Page excerpt:
----------

説明

車両用電動パワーステアリング装置

【課題】ナイトビジョン装置が歩行者を認識したときに、車両挙動をより安定化させることができる車両用電動パワーステアリング装置を提供する。
【解決手段】少なくとも操舵トルクに応じて電動アシストモータ16による操舵アシスト量を制御する車両用電動パワーステアリング装置1において、車両挙動に応じて前記操舵アシスト量を補正する補正部(反力制御部22、補正ゲイン算出部23)を備え、補正部は、運転者の車外の生体に対する認識を支援するナイトビジョン装置2が歩行者を認識しているときには、歩行者を認識していないときよりも操舵アシスト量に対する補正量を増大させる。

【発明の詳細な説明】
【技術分野】
【0001】
この発明は、車両用電動パワーステアリング装置に関するものである。
【背景技術】
【0002】
車両操舵時の運転者の操舵力を軽減する車両用電動パワーステアリング装置には、操舵トルクに応じて操舵アシスト量を制御するものがある。この電動パワーステアリング装置では、一般的に、操舵トルクが大きくなるほど電動アシストモータで発生させるアシストトルク(操舵アシスト量)を増大させ、操舵トルクが小さくなるほどアシストトルクを減少させるように制御する。

----------

Work instructions: Type the page excerpt over again with no edits.

----------

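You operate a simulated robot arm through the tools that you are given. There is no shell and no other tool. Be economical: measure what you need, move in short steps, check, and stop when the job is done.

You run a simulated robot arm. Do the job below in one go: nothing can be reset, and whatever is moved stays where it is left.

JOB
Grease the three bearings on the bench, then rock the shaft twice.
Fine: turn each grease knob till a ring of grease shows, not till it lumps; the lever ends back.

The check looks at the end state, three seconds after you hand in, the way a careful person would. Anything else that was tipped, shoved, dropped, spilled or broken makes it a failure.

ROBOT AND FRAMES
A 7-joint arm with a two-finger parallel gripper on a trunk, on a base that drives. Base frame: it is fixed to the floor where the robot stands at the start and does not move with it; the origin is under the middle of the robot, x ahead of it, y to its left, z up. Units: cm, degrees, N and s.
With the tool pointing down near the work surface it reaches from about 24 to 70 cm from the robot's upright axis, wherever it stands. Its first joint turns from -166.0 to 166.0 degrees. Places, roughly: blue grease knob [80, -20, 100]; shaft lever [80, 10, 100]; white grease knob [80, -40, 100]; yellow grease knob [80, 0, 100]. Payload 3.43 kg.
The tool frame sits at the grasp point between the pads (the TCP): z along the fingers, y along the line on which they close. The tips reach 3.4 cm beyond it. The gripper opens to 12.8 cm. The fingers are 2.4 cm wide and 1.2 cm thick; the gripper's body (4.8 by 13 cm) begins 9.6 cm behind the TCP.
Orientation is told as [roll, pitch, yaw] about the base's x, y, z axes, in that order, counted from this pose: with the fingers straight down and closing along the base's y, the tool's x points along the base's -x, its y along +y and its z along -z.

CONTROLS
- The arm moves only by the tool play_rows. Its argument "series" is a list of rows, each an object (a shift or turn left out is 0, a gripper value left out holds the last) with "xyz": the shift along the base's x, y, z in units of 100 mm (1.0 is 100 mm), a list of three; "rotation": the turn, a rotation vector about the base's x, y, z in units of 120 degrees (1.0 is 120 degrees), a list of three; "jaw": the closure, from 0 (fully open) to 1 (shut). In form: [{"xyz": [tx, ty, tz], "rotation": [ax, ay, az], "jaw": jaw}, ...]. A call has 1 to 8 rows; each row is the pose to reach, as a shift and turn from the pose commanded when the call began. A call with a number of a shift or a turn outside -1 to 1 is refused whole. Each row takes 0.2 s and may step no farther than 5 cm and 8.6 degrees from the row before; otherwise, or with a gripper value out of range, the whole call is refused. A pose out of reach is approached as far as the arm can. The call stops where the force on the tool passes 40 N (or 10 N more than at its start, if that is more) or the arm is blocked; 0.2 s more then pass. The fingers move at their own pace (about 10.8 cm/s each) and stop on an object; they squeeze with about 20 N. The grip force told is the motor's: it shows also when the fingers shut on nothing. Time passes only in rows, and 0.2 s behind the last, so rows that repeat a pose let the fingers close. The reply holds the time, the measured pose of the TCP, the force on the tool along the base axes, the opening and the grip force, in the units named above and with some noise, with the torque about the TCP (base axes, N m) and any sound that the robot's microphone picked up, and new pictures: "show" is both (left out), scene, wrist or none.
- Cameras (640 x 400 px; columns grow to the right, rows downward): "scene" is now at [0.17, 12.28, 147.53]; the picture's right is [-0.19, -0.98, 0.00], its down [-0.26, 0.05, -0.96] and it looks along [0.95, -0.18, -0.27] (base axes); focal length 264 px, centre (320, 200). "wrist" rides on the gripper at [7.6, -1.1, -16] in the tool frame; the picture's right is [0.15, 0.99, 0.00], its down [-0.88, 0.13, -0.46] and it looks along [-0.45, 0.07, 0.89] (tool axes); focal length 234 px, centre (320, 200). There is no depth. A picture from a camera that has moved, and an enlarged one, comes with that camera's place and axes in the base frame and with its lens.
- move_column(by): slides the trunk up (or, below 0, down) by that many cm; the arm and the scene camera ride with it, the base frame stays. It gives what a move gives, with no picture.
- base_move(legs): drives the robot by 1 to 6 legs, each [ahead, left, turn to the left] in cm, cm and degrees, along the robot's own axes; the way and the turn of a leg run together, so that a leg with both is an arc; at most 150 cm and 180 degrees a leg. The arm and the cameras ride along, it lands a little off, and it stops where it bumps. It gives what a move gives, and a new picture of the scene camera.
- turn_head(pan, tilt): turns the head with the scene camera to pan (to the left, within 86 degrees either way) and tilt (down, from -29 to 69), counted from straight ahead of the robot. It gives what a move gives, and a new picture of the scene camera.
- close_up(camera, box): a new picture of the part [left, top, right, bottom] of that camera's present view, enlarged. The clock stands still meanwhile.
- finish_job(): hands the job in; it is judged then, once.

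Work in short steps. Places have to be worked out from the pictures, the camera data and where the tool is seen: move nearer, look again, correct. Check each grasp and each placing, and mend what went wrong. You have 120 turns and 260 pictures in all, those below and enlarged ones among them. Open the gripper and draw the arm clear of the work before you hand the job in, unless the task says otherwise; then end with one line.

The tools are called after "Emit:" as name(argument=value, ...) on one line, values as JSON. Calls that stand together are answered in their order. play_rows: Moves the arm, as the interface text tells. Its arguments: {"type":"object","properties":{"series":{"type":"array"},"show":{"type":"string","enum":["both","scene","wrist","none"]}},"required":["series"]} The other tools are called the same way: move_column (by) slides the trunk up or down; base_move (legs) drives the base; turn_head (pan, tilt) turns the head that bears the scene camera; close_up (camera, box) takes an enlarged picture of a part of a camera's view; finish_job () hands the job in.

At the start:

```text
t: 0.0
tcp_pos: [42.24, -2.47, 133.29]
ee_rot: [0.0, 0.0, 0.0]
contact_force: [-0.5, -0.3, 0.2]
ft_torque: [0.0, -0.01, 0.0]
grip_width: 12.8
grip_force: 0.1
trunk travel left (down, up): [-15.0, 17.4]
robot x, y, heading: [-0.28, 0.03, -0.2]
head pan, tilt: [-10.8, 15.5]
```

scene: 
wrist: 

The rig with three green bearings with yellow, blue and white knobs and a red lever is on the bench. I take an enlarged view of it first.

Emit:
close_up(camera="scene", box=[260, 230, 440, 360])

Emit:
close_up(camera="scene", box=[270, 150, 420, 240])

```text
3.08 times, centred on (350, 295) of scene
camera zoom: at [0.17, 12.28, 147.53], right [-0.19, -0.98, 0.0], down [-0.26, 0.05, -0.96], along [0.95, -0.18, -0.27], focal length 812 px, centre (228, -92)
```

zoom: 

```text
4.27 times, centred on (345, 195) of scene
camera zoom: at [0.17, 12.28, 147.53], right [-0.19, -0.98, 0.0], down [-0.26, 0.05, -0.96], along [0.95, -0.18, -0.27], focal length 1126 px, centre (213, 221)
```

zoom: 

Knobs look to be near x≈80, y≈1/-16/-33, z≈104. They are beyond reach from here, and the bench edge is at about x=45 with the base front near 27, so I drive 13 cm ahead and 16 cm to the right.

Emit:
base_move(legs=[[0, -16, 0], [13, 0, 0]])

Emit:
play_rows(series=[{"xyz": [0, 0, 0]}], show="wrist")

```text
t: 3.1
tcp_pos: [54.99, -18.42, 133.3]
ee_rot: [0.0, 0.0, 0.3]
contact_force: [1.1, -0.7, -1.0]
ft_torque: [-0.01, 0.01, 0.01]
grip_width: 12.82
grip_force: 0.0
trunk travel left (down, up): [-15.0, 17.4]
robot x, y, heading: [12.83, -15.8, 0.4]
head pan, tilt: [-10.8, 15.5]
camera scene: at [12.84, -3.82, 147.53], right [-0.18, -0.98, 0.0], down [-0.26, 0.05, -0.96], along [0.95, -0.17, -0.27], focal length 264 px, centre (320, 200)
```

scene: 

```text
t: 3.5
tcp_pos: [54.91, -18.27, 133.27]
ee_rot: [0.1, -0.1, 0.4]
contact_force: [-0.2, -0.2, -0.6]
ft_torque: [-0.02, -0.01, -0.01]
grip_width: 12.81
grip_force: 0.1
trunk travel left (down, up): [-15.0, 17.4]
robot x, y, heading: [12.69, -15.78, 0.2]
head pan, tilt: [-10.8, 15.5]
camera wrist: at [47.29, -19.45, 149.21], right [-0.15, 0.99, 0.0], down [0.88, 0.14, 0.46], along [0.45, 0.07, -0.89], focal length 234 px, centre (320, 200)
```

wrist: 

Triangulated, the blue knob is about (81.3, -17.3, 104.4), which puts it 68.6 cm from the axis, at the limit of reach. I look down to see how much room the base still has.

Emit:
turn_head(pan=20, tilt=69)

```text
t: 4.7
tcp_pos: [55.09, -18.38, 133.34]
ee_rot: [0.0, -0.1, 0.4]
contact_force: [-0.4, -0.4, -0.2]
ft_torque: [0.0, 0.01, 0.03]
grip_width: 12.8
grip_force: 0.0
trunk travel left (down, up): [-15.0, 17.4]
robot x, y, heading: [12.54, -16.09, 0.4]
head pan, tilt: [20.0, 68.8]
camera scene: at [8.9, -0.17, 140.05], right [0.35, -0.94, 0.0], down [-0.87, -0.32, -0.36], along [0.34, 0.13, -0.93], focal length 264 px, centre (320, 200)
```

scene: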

----------

Finished exercise:
説明

車両用電動パワーステアリング装置

【課題】ナイトビジョン装置が歩行者を認識したときに、車両挙動をより安定化させることができる車両用電動パワーステアリング装置を提供する。
【解決手段】少なくとも操舵トルクに応じて電動アシストモータ16による操舵アシスト量を制御する車両用電動パワーステアリング装置1において、車両挙動に応じて前記操舵アシスト量を補正する補正部(反力制御部22、補正ゲイン算出部23)を備え、補正部は、運転者の車外の生体に対する認識を支援するナイトビジョン装置2が歩行者を認識しているときには、歩行者を認識していないときよりも操舵アシスト量に対する補正量を増大させる。

【発明の詳細な説明】
【技術分野】
【0001】
この発明は、車両用電動パワーステアリング装置に関するものである。
【背景技術】
【0002】
車両操舵時の運転者の操舵力を軽減する車両用電動パワーステアリング装置には、操舵トルクに応じて操舵アシスト量を制御するものがある。この電動パワーステアリング装置では、一般的に、操舵トルクが大きくなるほど電動アシストモータで発生させるアシストトルク(操舵アシスト量)を増大させ、操舵トルクが小さくなるほどアシストトルクを減少させるように制御する。